Under any surface of American history, there are dark undertones that tell a much more complex story of its creation. Some stories manage to capture that complexity, shying away from neither fact nor fiction surrounding events, times, and the nuanced, often tragic outcomes. “Them” seems incapable of doing this, choosing to paint its themes and narratives of the Black (and White for that matter) experience in the broadest strokes possible. What the series ends up becoming is exploitative black trauma porn, brutally bringing to screen the worst of the worst of imaginable events fueled by racism during the Jim Crow era without any of the merit of warrant to do so. These broad actualizations layered with an inexplicable supernatural element are uncomfortable and unnerving to watch for all the wrong reasons. “Them” is a hard get through even if it had something to say, but without anything to add to the social commentary of racism in America, it is really difficult to stomach.

Them” centers around the Emory family who move from the Jim Crow south to California after a horrific tragedy. They move into the very white neighborhood of Compton, and of course aren’t welcomed by anyone. While they endure relentless hazing from their community, there is also a dark force in their home that seems to be working against them too. They all begin seeing and experiencing unexplainable things, all of which begin to cause their lives to spiral out of control. The Emorys are forced to deal with both their own and literal demons, and may not make it out unscathed.

Since there’s far less good than bad in “Them,” let’s get the good out of the way. The series is brilliantly acted, with Deborah Ayorinde and Ashley Thomas as Livia “Lucky” and Henry Emory driving emotional forces that the series is in desperate need of. Narratively, they are constantly asked to switch between the evil in humanity and otherworldly evil in the blink of an eye without really given the choice to be discerning about which one to react to at any given time. Their slow slips in and out of madness are well executed by Ayorinde and Thomas even if the story doesn’t do them any favors. Additionally, the score is damn near perfect for a slow burn, psychological thriller, instilling the gripping tension with every still and panning shot. Those shots are also done really well, and were this anything more than a haunted house genre it would perhaps be able to stand out more for the right reasons. Show creator Little Marvin certainly understands that part of things, but that’s about all he’s able to do right here.
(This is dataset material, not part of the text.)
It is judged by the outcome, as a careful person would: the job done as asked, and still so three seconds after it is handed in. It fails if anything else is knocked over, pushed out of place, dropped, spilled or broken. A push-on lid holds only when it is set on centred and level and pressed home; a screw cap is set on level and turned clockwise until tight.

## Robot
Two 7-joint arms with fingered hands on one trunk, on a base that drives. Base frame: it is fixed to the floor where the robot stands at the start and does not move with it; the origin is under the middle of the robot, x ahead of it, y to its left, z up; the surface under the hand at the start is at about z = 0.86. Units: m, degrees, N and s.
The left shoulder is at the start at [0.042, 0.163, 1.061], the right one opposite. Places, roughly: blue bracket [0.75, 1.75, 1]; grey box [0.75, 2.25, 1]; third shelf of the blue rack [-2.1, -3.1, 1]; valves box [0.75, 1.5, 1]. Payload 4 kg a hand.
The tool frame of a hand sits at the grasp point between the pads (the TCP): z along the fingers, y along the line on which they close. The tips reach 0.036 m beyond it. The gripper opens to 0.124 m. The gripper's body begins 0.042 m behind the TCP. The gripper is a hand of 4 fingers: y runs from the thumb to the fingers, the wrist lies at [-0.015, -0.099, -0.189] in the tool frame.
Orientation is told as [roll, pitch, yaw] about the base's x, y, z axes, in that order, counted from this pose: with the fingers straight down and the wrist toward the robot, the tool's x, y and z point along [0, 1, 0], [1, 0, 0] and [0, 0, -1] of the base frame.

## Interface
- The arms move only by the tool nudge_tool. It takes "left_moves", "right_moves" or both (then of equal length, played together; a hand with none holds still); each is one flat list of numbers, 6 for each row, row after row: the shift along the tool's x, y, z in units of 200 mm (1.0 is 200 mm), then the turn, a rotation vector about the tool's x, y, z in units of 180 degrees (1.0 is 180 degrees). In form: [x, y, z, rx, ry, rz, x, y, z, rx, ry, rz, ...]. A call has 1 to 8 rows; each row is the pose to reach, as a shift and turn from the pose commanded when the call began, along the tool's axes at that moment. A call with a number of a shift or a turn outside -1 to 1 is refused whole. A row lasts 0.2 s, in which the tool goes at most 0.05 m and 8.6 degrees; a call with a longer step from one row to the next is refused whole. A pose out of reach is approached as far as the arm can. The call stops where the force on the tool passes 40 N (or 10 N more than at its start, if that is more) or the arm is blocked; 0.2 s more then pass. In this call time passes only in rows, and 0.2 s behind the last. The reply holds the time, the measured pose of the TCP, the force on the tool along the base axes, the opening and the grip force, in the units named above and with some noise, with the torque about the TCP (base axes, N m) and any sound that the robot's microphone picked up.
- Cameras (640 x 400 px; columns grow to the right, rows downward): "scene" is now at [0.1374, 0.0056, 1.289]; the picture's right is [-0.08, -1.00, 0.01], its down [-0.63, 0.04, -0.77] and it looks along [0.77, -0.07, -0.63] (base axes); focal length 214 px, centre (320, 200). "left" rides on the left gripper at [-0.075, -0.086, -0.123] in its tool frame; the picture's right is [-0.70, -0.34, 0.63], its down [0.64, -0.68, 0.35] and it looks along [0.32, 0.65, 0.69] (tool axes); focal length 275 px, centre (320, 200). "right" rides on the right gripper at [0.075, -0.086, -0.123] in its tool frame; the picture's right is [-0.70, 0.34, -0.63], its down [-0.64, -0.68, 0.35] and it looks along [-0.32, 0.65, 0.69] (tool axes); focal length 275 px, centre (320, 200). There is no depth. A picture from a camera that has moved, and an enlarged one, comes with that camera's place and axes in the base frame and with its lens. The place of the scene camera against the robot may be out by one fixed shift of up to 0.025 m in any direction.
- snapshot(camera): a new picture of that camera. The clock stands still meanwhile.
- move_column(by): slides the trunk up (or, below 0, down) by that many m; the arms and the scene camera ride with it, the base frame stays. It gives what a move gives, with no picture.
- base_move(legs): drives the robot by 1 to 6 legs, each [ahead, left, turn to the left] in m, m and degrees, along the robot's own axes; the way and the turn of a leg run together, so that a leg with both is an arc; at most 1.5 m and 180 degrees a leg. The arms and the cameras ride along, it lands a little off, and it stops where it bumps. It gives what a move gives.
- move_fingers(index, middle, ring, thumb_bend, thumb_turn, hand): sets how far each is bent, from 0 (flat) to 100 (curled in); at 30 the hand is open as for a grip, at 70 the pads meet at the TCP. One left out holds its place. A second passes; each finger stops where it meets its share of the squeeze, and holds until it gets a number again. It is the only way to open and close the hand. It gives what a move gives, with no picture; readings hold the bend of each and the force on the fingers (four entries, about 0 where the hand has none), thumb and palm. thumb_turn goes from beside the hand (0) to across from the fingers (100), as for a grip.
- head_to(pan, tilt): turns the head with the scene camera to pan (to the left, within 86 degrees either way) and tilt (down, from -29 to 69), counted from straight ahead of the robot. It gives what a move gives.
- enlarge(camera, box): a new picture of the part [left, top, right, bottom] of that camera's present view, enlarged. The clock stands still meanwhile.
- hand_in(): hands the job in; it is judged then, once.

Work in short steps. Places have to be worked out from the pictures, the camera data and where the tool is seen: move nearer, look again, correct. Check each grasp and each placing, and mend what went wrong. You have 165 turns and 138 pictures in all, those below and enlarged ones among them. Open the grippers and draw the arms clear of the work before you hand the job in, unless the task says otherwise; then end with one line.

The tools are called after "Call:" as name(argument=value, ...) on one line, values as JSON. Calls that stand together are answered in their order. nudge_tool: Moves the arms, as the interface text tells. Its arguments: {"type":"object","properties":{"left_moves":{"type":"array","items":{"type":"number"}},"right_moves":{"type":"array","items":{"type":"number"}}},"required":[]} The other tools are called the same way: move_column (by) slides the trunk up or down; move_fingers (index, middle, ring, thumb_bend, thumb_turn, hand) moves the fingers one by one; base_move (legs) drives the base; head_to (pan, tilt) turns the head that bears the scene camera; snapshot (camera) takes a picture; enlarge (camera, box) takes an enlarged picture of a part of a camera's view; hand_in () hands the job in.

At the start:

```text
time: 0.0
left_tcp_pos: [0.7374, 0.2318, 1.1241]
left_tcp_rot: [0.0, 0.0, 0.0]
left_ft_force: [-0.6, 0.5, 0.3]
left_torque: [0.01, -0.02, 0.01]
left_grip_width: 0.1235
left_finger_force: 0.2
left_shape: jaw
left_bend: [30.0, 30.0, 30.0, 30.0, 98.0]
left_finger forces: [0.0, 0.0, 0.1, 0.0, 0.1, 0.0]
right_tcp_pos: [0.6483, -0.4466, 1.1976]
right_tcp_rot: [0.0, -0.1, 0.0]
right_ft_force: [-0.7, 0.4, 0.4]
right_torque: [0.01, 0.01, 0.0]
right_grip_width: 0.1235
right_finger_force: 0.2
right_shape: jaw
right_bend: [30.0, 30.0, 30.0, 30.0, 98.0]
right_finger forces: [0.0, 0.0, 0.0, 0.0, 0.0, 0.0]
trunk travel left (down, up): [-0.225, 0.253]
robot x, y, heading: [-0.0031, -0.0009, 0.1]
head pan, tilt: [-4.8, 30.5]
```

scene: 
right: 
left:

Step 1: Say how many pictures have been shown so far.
The layer of heavy handed racism desperately trying to blend with the anthology horror genre feels as forced as it is disjointed. Look, films and series that deal with race are important when done correctly. But exploiting that experience without purpose only seeks to exhaust the subject matter; if you’re going to make viewers sit through some of the most harrowing acts of racism I’ve seen so far, you better have a damn good reason for doing so. “Them” never, ever makes its case for being so, and never seems to do anything more than make viewers sit through it just because. There have been so many other shows and films in the last few years that have done everything in “Them” already, have done it far better. That goes for the horror and supernatural elements too. The series feels like someone took ardent notes from things like “Get Out,” “Lovecraft Country,” and “Watchmen” but never really grasped what all of those shows were actually saying. “Them” is what someone far less capable THINKS those shows are about.

I need to be very clear here: the brutality cannot be overstated. “Them” does things I never thought I would see on screen, and that’s not hyperbole.

This is unmitigated and unwarranted violence fueled by non contextualized racism, making it far more disturbing than it already is. One would think that setting the narrative in a highly volatile and racist period in time would be fitting for their acts. Instead, it paints every white person as inherently evil, as if racism isn’t simply a blemish on the American culture but baked into every single white persons soul. They are void of redeemable qualities regardless of how much the wayward subplots tries to convince us otherwise. They are motivated by nothing other than being white means you’re racist, period. It also manages to minimize the black experience, throwing just about every trope and struggle it can both literally and figuratively. “Them” doesn’t say anything more than this about either side to justify its gruesomeness.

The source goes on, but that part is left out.